## Robot agent transcripts
■ ■ ■ ■ ■

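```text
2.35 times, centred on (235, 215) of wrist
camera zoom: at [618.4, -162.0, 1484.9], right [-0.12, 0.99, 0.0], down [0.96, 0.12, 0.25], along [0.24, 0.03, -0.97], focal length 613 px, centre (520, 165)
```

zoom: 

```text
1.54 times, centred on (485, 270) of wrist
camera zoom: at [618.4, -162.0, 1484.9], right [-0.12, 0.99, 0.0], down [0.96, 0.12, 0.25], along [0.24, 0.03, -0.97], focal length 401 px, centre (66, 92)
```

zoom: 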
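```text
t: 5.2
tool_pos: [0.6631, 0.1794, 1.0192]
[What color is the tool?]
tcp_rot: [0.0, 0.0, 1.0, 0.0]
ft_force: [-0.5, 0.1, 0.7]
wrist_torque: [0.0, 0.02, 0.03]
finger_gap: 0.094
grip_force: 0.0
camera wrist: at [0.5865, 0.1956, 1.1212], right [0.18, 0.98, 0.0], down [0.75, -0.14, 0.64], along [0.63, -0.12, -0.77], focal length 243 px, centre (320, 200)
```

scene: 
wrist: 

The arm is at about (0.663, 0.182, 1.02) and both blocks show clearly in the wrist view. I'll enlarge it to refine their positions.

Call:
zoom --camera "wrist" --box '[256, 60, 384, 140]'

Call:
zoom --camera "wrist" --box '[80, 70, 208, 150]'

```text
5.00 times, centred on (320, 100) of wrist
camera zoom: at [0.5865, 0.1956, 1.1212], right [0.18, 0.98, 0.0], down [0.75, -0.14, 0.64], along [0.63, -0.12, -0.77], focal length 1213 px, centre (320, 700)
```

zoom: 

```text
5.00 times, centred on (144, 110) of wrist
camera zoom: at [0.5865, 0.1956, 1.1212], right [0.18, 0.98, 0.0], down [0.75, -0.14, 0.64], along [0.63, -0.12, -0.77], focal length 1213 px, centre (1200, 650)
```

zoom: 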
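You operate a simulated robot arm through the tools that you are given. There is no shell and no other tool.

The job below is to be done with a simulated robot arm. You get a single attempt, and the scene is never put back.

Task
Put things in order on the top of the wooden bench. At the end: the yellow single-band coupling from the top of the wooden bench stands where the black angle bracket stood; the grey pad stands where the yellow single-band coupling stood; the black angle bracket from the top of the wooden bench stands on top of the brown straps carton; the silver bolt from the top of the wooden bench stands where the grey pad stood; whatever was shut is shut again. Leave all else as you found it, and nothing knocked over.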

■ ■ ■ ■ ■

## What to do
Copy the entries above exactly, leaving none out. Return a JSON list in which every string is one line; blank lines are skipped.

## Correct output
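[
  "```text",
  "2.35 times, centred on (235, 215) of wrist",
  "camera zoom: at [618.4, -162.0, 1484.9], right [-0.12, 0.99, 0.0], down [0.96, 0.12, 0.25], along [0.24, 0.03, -0.97], focal length 613 px, centre (520, 165)",
  "```",
  "zoom: ",
  "```text",
  "1.54 times, centred on (485, 270) of wrist",
  "camera zoom: at [618.4, -162.0, 1484.9], right [-0.12, 0.99, 0.0], down [0.96, 0.12, 0.25], along [0.24, 0.03, -0.97], focal length 401 px, centre (66, 92)",
  "```",
  "zoom: ",
  "```text",
  "t: 5.2",
  "tool_pos: [0.6631, 0.1794, 1.0192]",
  "[What color is the tool?]",
  "tcp_rot: [0.0, 0.0, 1.0, 0.0]",
  "ft_force: [-0.5, 0.1, 0.7]",
  "wrist_torque: [0.0, 0.02, 0.03]",
  "finger_gap: 0.094",
  "grip_force: 0.0",
  "camera wrist: at [0.5865, 0.1956, 1.1212], right [0.18, 0.98, 0.0], down [0.75, -0.14, 0.64], along [0.63, -0.12, -0.77], focal length 243 px, centre (320, 200)",
  "```",
  "scene: ",
  "wrist: ",
  "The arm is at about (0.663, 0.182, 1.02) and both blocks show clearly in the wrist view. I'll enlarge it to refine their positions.",
  "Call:",
  "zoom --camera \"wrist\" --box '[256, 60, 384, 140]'",
  "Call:",
  "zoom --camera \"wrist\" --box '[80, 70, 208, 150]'",
  "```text",
  "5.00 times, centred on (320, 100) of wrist",
  "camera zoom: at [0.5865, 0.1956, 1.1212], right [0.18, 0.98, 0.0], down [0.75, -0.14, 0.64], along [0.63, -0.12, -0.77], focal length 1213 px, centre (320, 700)",
  "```",
  "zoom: ",
  "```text",
  "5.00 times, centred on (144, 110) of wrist",
  "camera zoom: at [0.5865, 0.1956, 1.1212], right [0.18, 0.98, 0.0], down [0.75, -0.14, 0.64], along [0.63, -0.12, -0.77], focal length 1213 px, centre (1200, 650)",
  "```",
  "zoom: ",
  "You operate a simulated robot arm through the tools that you are given. There is no shell and no other tool.",
  "The job below is to be done with a simulated robot arm. You get a single attempt, and the scene is never put back.",
  "Task",
  "Put things in order on the top of the wooden bench. At the end: the yellow single-band coupling from the top of the wooden bench stands where the black angle bracket stood; the grey pad stands where the yellow single-band coupling stood; the black angle bracket from the top of the wooden bench stands on top of the brown straps carton; the silver bolt from the top of the wooden bench stands where the grey pad stood; whatever was shut is shut again. Leave all else as you found it, and nothing knocked over."
]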